Given problem: Write out the whole listing again, exactly. The answer is a JSON array that holds each line as a string and skips blank lines.

Collected data:

========================

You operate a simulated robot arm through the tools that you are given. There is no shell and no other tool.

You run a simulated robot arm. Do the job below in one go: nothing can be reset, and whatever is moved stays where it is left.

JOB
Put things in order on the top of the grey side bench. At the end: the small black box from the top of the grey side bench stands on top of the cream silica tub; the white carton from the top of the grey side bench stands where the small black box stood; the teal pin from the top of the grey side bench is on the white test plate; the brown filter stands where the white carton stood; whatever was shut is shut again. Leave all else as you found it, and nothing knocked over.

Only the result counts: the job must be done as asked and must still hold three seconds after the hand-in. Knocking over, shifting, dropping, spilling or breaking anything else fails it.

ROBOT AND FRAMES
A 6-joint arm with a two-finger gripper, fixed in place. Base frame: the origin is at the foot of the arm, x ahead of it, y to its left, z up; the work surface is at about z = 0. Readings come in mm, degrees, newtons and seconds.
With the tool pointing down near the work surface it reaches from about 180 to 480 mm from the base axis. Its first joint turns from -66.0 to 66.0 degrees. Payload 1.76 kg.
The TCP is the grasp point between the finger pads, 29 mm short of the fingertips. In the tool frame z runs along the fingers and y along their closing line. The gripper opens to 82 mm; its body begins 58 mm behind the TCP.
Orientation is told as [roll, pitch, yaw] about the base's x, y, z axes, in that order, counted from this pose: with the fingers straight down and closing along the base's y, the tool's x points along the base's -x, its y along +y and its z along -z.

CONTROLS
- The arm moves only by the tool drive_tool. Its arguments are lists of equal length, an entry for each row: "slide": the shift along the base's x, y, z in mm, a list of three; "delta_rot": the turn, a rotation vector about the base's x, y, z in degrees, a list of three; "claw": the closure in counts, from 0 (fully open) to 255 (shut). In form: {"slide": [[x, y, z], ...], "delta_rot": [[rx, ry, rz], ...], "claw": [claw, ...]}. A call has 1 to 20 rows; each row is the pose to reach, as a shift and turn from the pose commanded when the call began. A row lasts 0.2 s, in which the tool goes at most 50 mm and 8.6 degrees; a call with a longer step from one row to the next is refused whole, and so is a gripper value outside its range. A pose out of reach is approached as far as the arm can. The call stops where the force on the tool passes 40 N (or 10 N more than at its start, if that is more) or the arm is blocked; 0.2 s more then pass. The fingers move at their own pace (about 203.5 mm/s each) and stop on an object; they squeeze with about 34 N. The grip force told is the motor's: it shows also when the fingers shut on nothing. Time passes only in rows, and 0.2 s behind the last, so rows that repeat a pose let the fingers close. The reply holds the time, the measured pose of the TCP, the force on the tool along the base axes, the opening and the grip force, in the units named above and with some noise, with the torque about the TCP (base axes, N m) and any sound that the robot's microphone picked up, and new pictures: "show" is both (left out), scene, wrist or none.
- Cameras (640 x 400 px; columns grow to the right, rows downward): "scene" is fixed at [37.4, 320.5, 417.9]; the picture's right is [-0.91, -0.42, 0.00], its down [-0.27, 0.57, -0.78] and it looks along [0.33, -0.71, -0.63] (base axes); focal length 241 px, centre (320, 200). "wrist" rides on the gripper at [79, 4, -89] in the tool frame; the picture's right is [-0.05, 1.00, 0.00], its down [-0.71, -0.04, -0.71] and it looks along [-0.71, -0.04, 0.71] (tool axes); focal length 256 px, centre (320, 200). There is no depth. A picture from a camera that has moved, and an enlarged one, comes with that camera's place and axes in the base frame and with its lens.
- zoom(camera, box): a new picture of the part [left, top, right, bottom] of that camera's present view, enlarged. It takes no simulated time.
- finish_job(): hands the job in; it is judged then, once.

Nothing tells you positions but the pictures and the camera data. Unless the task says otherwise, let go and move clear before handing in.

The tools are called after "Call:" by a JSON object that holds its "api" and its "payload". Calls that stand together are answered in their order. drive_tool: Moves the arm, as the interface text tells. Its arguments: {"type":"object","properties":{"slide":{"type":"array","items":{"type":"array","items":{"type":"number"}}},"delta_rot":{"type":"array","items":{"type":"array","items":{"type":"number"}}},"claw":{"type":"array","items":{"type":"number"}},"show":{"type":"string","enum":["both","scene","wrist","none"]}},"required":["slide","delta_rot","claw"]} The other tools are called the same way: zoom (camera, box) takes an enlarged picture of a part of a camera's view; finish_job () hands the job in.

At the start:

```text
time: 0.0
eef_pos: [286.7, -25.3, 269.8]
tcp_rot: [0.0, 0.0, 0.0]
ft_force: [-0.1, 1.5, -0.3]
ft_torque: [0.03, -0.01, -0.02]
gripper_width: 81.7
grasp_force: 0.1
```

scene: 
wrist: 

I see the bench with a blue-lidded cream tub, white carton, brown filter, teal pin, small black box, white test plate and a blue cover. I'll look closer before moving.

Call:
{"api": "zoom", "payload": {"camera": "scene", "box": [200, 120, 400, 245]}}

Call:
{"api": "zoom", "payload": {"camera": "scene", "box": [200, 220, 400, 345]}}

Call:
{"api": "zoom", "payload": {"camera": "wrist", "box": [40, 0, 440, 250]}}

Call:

========================

Full output:
[
  "You operate a simulated robot arm through the tools that you are given. There is no shell and no other tool.",
  "You run a simulated robot arm. Do the job below in one go: nothing can be reset, and whatever is moved stays where it is left.",
  "JOB",
  "Put things in order on the top of the grey side bench. At the end: the small black box from the top of the grey side bench stands on top of the cream silica tub; the white carton from the top of the grey side bench stands where the small black box stood; the teal pin from the top of the grey side bench is on the white test plate; the brown filter stands where the white carton stood; whatever was shut is shut again. Leave all else as you found it, and nothing knocked over.",
  "Only the result counts: the job must be done as asked and must still hold three seconds after the hand-in. Knocking over, shifting, dropping, spilling or breaking anything else fails it.",
  "ROBOT AND FRAMES",
  "A 6-joint arm with a two-finger gripper, fixed in place. Base frame: the origin is at the foot of the arm, x ahead of it, y to its left, z up; the work surface is at about z = 0. Readings come in mm, degrees, newtons and seconds.",
  "With the tool pointing down near the work surface it reaches from about 180 to 480 mm from the base axis. Its first joint turns from -66.0 to 66.0 degrees. Payload 1.76 kg.",
  "The TCP is the grasp point between the finger pads, 29 mm short of the fingertips. In the tool frame z runs along the fingers and y along their closing line. The gripper opens to 82 mm; its body begins 58 mm behind the TCP.",
  "Orientation is told as [roll, pitch, yaw] about the base's x, y, z axes, in that order, counted from this pose: with the fingers straight down and closing along the base's y, the tool's x points along the base's -x, its y along +y and its z along -z.",
  "CONTROLS",
  "- The arm moves only by the tool drive_tool. Its arguments are lists of equal length, an entry for each row: \"slide\": the shift along the base's x, y, z in mm, a list of three; \"delta_rot\": the turn, a rotation vector about the base's x, y, z in degrees, a list of three; \"claw\": the closure in counts, from 0 (fully open) to 255 (shut). In form: {\"slide\": [[x, y, z], ...], \"delta_rot\": [[rx, ry, rz], ...], \"claw\": [claw, ...]}. A call has 1 to 20 rows; each row is the pose to reach, as a shift and turn from the pose commanded when the call began. A row lasts 0.2 s, in which the tool goes at most 50 mm and 8.6 degrees; a call with a longer step from one row to the next is refused whole, and so is a gripper value outside its range. A pose out of reach is approached as far as the arm can. The call stops where the force on the tool passes 40 N (or 10 N more than at its start, if that is more) or the arm is blocked; 0.2 s more then pass. The fingers move at their own pace (about 203.5 mm/s each) and stop on an object; they squeeze with about 34 N. The grip force told is the motor's: it shows also when the fingers shut on nothing. Time passes only in rows, and 0.2 s behind the last, so rows that repeat a pose let the fingers close. The reply holds the time, the measured pose of the TCP, the force on the tool along the base axes, the opening and the grip force, in the units named above and with some noise, with the torque about the TCP (base axes, N m) and any sound that the robot's microphone picked up, and new pictures: \"show\" is both (left out), scene, wrist or none.",
  "- Cameras (640 x 400 px; columns grow to the right, rows downward): \"scene\" is fixed at [37.4, 320.5, 417.9]; the picture's right is [-0.91, -0.42, 0.00], its down [-0.27, 0.57, -0.78] and it looks along [0.33, -0.71, -0.63] (base axes); focal length 241 px, centre (320, 200). \"wrist\" rides on the gripper at [79, 4, -89] in the tool frame; the picture's right is [-0.05, 1.00, 0.00], its down [-0.71, -0.04, -0.71] and it looks along [-0.71, -0.04, 0.71] (tool axes); focal length 256 px, centre (320, 200). There is no depth. A picture from a camera that has moved, and an enlarged one, comes with that camera's place and axes in the base frame and with its lens.",
  "- zoom(camera, box): a new picture of the part [left, top, right, bottom] of that camera's present view, enlarged. It takes no simulated time.",
  "- finish_job(): hands the job in; it is judged then, once.",
  "Nothing tells you positions but the pictures and the camera data. Unless the task says otherwise, let go and move clear before handing in.",
  "The tools are called after \"Call:\" by a JSON object that holds its \"api\" and its \"payload\". Calls that stand together are answered in their order. drive_tool: Moves the arm, as the interface text tells. Its arguments: {\"type\":\"object\",\"properties\":{\"slide\":{\"type\":\"array\",\"items\":{\"type\":\"array\",\"items\":{\"type\":\"number\"}}},\"delta_rot\":{\"type\":\"array\",\"items\":{\"type\":\"array\",\"items\":{\"type\":\"number\"}}},\"claw\":{\"type\":\"array\",\"items\":{\"type\":\"number\"}},\"show\":{\"type\":\"string\",\"enum\":[\"both\",\"scene\",\"wrist\",\"none\"]}},\"required\":[\"slide\",\"delta_rot\",\"claw\"]} The other tools are called the same way: zoom (camera, box) takes an enlarged picture of a part of a camera's view; finish_job () hands the job in.",
  "At the start:",
  "```text",
  "time: 0.0",
  "eef_pos: [286.7, -25.3, 269.8]",
  "tcp_rot: [0.0, 0.0, 0.0]",
  "ft_force: [-0.1, 1.5, -0.3]",
  "ft_torque: [0.03, -0.01, -0.02]",
  "gripper_width: 81.7",
  "grasp_force: 0.1",
  "```",
  "scene: ",
  "wrist: ",
  "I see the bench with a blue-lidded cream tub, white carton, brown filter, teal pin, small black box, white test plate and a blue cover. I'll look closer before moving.",
  "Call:",
  "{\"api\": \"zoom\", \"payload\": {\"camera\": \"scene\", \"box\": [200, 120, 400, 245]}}",
  "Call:",
  "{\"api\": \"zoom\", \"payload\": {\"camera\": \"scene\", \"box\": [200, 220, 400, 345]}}",
  "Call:",
  "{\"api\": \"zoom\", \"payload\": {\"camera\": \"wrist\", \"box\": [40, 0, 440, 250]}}",
  "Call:"
]